The scientists at the Pushpak Alpha Floating Lab quickly determine that if they can prove that Ram Setu is more than 7,000 years old (before Lord Rama existed), then it would prove that Lord Rama did not create Ram Setu. The movie has a bunch of nonsense about a yellow rock that is supposed to be proof of Ram Setu’s age. AP eventually comes along for the ride. And people with various agendas end up chasing this group of Pushpak explorers.

“Ram Setu” has some references to British colonialism’s erasure of Indian history and has some obvious messages about Indians needing to reclaim Indian history from a Eurocentric point of view. (Ram Setu is also known as Adam’s Bridge.) But all this messaging about Indian historical pride is cheapened when the movie is so badly constructed, it insults viewers’ intelligence.
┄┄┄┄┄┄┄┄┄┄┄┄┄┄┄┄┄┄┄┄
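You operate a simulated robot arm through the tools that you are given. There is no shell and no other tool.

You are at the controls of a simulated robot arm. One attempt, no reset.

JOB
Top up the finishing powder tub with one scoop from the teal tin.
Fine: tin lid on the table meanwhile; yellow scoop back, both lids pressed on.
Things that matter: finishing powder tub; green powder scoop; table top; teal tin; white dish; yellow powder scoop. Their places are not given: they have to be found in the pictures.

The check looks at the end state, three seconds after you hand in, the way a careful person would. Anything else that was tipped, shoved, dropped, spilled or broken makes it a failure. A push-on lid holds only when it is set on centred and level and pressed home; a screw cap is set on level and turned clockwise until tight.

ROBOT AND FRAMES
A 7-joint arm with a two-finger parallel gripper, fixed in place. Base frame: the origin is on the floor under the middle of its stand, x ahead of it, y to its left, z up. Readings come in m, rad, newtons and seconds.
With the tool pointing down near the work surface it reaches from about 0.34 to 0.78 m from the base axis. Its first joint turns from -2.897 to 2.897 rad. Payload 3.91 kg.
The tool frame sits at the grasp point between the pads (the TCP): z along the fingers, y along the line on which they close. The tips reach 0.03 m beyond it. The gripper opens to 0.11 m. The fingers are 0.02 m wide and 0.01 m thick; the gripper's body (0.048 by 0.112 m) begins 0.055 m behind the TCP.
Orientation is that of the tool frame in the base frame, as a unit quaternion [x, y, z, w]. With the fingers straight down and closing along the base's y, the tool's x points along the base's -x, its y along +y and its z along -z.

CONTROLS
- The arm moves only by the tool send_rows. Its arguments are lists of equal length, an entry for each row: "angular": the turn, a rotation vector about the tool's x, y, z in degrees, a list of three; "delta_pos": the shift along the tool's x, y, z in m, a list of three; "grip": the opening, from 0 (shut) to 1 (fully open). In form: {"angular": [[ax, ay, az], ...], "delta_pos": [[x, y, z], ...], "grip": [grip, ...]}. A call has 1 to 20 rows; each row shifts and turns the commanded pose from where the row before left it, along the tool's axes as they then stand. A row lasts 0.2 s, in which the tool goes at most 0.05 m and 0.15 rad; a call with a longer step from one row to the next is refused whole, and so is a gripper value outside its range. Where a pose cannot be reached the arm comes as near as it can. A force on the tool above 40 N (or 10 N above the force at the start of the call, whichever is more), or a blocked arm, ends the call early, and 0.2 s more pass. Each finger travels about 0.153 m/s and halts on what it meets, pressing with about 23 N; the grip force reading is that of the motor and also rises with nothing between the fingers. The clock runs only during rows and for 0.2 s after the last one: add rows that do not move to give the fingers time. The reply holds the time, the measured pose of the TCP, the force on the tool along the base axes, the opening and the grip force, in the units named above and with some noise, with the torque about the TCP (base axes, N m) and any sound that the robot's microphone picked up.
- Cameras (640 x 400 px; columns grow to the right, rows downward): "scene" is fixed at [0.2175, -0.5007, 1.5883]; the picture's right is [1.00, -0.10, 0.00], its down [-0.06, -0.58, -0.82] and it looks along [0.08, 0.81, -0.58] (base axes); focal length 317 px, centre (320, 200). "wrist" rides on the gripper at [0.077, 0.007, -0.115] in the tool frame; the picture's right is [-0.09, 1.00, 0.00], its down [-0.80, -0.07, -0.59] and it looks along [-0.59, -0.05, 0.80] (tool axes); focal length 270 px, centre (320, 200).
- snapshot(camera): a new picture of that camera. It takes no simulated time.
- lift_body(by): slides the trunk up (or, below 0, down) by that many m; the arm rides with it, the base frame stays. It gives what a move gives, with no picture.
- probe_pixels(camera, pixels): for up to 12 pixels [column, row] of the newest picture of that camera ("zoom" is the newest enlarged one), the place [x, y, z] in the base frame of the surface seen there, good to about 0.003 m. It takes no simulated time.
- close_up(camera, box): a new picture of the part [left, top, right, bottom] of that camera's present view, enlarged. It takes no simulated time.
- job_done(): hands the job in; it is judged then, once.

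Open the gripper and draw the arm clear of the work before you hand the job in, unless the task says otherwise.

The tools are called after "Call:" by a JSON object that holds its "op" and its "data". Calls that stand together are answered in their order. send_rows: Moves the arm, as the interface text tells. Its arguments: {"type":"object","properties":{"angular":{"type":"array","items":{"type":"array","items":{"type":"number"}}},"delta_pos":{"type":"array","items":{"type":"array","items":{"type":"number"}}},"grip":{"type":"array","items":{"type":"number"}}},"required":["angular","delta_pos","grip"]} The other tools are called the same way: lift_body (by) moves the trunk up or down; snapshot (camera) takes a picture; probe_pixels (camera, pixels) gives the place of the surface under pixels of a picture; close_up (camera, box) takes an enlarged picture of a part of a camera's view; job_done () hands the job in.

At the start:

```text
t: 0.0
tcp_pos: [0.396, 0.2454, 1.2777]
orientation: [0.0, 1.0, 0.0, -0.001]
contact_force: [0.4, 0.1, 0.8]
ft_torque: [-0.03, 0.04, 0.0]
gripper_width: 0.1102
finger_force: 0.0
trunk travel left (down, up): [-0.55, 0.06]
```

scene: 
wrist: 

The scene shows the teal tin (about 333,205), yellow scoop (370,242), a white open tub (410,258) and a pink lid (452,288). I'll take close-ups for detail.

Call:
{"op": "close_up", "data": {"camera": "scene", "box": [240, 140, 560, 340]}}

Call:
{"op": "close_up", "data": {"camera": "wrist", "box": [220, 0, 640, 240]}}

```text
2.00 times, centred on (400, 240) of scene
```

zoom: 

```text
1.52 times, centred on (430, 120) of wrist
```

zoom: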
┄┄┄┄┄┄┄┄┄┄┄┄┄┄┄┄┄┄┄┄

Some of the chase scenes have tension, but what happens in between this action is often dreadfully dull. The acting performances from all of the cast members are unremarkable or forgettable. “Ram Setu” makes a sharp detour toward the end that is supposed to have a deep religious meaning. But this “reveal” in the movie’s last scene is ultimately just like the rest of “Ram Setu”—a lot of ideas thrown together in disjointed ways and resulting in an unimpressive story.

Zee Studios released “Ram Setu” in select U.S. cinemas and in India on October 25, 2022.